A ideia que o Ministério da Educação (MEC) tem para
melhorar a educação brasileira é a extinção do "professor de colégio".
Nunca pensei que se chegaria nisso. É fantástico: não havendo mais a
figura do professor, tudo se resolve.
A reforma que o MEC propõe para o ensino médio se resume nisto: ficam
extintas as disciplinas tradicionais - português, história, física,
filosofia etc. Seus conteúdos devem ser diluídos em "áreas", criadas sem
respaldo epistemológico, mas apenas como reflexo do mal arrumado Enem.
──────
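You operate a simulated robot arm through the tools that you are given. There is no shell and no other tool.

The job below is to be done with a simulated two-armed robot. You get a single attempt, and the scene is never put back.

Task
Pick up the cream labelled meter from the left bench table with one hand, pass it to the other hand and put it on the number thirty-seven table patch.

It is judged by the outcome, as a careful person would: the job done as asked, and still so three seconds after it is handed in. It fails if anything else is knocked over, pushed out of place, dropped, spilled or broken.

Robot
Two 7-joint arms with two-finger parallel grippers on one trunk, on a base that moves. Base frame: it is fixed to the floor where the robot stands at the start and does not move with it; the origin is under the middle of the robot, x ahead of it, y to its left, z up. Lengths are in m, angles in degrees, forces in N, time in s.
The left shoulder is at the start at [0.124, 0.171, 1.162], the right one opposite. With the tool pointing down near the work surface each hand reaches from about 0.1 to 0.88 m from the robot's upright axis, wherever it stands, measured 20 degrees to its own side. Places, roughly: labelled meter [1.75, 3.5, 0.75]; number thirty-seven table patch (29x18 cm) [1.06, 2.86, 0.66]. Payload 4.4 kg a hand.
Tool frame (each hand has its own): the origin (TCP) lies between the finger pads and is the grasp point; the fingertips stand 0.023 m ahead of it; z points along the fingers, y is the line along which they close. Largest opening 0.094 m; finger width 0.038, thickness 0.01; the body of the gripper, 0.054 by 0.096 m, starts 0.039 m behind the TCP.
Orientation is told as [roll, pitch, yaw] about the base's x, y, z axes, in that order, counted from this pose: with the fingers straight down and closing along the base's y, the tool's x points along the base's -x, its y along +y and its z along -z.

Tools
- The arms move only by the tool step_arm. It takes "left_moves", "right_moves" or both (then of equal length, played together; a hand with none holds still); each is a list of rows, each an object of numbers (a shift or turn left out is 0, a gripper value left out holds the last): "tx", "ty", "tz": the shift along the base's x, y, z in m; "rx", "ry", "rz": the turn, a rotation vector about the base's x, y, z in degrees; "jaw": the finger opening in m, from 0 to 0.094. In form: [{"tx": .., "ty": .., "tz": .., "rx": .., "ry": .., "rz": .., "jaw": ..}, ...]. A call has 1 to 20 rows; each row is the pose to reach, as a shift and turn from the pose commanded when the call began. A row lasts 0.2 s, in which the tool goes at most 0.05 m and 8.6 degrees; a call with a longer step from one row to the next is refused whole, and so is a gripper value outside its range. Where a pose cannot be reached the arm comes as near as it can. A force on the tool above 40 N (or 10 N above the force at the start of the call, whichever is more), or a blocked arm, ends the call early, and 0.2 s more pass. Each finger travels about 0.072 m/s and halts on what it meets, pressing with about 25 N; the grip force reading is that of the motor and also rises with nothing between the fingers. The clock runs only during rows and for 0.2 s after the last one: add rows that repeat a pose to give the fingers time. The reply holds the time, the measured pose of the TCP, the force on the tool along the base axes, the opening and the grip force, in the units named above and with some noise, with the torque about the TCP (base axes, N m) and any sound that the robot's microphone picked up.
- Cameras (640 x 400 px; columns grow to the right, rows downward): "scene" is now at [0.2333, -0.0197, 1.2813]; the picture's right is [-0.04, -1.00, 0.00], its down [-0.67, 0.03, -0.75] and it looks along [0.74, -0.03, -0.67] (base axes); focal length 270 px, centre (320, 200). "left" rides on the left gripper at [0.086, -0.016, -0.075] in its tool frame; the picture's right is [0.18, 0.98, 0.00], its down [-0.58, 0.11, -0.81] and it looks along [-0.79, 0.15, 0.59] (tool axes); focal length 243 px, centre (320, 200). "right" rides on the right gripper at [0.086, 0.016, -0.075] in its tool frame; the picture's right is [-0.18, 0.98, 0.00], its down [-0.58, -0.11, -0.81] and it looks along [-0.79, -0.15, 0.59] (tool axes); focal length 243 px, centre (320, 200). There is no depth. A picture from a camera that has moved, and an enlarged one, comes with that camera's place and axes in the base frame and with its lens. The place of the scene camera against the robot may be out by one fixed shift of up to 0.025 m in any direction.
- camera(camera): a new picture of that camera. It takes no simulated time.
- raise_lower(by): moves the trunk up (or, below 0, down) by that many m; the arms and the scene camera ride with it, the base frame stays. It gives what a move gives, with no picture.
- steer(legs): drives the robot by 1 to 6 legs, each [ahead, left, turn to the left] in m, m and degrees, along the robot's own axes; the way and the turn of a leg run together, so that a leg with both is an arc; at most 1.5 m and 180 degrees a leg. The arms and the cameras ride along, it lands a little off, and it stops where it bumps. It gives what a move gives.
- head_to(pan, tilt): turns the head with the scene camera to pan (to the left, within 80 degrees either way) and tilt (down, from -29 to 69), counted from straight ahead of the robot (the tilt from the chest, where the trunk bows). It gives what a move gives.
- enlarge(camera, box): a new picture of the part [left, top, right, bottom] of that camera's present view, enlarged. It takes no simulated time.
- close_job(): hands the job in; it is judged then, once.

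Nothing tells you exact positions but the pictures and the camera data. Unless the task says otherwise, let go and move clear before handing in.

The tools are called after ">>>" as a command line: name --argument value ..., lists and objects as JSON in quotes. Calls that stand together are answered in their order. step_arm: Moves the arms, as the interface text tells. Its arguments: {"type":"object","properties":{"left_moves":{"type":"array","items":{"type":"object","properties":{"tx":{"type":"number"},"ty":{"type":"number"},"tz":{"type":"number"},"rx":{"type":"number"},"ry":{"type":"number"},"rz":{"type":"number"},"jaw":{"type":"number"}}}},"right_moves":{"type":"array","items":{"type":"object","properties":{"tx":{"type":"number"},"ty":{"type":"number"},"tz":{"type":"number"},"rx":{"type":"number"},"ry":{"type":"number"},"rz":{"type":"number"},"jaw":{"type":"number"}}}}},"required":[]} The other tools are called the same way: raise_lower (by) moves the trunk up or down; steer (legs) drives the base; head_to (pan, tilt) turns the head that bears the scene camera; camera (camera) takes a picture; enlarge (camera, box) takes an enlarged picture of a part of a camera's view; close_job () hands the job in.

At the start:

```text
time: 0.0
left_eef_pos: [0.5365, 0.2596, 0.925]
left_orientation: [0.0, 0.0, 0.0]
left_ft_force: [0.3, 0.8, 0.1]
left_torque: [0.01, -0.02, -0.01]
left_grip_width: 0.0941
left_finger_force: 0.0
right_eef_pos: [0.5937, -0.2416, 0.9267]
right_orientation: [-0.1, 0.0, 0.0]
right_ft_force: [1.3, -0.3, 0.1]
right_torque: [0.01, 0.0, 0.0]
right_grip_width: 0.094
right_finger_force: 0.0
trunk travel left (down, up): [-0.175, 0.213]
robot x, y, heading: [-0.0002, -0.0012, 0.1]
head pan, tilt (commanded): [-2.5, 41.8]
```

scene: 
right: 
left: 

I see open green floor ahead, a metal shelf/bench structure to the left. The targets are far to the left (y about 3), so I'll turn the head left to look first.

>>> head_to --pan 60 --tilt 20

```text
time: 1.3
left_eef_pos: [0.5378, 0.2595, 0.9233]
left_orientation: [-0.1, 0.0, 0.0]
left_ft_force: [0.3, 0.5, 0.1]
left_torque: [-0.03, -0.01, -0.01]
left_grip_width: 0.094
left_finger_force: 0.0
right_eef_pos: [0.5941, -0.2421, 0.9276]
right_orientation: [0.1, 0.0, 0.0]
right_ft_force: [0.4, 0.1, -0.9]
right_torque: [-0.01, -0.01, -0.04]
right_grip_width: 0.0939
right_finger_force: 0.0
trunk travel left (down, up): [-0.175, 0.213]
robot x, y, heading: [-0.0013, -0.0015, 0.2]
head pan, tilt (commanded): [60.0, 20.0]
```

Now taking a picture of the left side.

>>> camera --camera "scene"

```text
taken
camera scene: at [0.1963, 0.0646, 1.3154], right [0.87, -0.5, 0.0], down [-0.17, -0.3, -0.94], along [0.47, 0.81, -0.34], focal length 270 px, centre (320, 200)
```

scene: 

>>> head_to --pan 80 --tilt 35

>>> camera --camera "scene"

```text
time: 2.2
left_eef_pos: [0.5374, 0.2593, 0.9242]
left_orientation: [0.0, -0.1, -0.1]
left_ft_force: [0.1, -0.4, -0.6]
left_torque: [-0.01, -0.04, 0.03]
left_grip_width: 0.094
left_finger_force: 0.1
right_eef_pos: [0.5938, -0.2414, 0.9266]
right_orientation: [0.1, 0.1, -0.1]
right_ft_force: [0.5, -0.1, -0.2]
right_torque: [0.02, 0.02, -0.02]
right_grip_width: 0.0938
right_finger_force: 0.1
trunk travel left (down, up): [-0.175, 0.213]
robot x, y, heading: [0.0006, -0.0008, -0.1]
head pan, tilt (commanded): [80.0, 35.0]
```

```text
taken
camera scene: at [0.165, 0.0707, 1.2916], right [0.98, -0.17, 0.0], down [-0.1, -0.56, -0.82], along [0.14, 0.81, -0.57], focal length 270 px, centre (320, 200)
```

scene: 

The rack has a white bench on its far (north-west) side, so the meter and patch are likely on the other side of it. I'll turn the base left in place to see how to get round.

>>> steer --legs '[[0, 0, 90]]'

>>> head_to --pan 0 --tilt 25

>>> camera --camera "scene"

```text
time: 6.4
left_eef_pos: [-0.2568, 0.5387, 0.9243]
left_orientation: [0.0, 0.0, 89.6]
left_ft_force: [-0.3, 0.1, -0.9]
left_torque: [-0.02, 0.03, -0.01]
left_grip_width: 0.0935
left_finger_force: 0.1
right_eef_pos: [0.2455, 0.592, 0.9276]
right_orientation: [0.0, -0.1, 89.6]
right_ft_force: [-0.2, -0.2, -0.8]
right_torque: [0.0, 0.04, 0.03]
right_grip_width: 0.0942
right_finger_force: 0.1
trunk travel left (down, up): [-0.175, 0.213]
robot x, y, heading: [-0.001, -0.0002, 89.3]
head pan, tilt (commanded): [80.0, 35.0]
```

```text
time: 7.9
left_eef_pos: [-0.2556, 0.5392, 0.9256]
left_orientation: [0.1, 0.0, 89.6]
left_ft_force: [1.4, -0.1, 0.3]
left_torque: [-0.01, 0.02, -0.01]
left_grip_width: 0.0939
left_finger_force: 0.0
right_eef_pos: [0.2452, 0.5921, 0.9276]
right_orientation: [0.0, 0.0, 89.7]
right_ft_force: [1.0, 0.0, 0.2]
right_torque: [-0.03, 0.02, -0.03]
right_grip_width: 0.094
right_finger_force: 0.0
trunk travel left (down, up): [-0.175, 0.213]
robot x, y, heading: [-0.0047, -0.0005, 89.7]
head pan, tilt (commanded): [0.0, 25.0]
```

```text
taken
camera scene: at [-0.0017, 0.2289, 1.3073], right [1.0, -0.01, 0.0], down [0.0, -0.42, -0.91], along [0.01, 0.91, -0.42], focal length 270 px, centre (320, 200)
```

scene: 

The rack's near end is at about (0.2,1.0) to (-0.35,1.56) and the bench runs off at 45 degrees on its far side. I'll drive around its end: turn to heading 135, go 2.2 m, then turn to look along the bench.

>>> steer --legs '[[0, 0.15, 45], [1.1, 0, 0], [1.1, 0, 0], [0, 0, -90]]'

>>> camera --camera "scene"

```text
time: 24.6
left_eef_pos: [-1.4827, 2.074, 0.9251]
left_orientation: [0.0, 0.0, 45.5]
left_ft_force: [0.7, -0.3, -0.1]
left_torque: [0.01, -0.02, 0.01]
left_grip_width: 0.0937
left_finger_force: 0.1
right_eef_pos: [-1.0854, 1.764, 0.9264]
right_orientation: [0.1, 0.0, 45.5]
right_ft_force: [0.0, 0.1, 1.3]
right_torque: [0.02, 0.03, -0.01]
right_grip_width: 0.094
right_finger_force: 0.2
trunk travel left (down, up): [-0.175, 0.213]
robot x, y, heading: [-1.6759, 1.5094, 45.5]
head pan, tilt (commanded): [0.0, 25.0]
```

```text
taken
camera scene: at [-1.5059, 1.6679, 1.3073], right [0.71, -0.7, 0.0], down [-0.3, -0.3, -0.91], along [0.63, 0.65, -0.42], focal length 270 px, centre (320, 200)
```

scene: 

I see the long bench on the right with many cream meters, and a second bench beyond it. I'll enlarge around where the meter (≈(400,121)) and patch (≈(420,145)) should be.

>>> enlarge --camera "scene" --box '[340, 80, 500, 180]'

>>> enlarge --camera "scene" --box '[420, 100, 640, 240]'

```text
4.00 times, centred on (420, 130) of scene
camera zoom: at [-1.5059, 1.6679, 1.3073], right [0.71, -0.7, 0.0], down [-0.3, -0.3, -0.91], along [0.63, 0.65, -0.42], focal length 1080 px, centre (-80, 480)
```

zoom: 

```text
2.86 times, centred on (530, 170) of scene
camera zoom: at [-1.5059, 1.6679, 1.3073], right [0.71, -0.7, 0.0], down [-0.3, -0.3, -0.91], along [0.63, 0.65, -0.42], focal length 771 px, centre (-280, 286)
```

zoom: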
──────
A proposta foi tema de dois textos nesta seção no último sábado. Com
ela, o MEC atual repete o erro da ditadura militar. Pela Lei de
Diretrizes e Bases de 1971, foi feito algo parecido, tendo sido
necessário voltar atrás sete anos depois, quando foi constatado o
fracasso da reforma.
Como não nasci ontem, posso dizer quais as principais consequências da reforma atual proposta.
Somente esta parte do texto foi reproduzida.